> Task statement:
The data below should be restated word for word, with every picture omitted.

> Data provided:
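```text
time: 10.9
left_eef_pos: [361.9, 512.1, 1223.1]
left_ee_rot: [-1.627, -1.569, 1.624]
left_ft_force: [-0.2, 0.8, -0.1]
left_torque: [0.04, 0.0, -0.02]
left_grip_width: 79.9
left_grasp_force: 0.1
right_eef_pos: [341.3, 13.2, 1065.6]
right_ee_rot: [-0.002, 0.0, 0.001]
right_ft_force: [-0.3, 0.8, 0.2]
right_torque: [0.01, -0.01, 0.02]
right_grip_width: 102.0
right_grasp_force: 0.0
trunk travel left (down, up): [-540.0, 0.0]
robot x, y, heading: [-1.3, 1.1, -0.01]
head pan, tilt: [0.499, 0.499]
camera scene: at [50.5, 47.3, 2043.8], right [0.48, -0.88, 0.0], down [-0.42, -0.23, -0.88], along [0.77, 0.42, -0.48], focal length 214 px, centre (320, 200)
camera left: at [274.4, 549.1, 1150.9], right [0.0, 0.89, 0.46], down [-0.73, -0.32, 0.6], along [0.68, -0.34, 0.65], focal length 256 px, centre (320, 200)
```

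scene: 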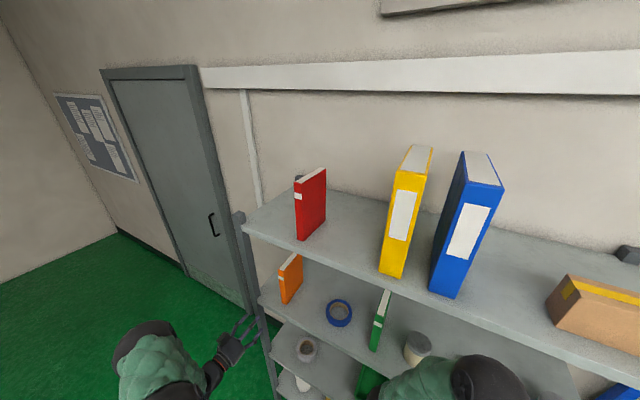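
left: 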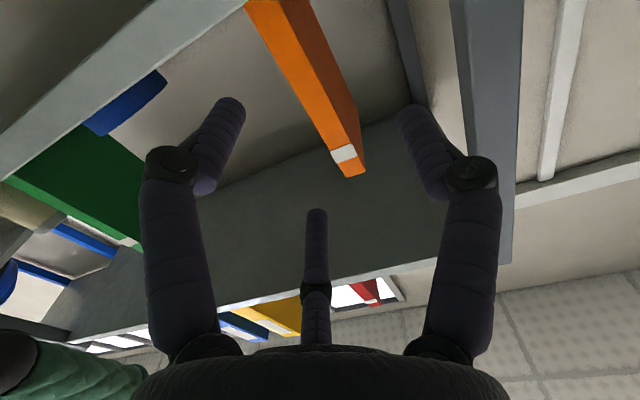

> Written answer:
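```text
time: 10.9
left_eef_pos: [361.9, 512.1, 1223.1]
left_ee_rot: [-1.627, -1.569, 1.624]
left_ft_force: [-0.2, 0.8, -0.1]
left_torque: [0.04, 0.0, -0.02]
left_grip_width: 79.9
left_grasp_force: 0.1
right_eef_pos: [341.3, 13.2, 1065.6]
right_ee_rot: [-0.002, 0.0, 0.001]
right_ft_force: [-0.3, 0.8, 0.2]
right_torque: [0.01, -0.01, 0.02]
right_grip_width: 102.0
right_grasp_force: 0.0
trunk travel left (down, up): [-540.0, 0.0]
robot x, y, heading: [-1.3, 1.1, -0.01]
head pan, tilt: [0.499, 0.499]
camera scene: at [50.5, 47.3, 2043.8], right [0.48, -0.88, 0.0], down [-0.42, -0.23, -0.88], along [0.77, 0.42, -0.48], focal length 214 px, centre (320, 200)
camera left: at [274.4, 549.1, 1150.9], right [0.0, 0.89, 0.46], down [-0.73, -0.32, 0.6], along [0.68, -0.34, 0.65], focal length 256 px, centre (320, 200)
```

scene: 
left: 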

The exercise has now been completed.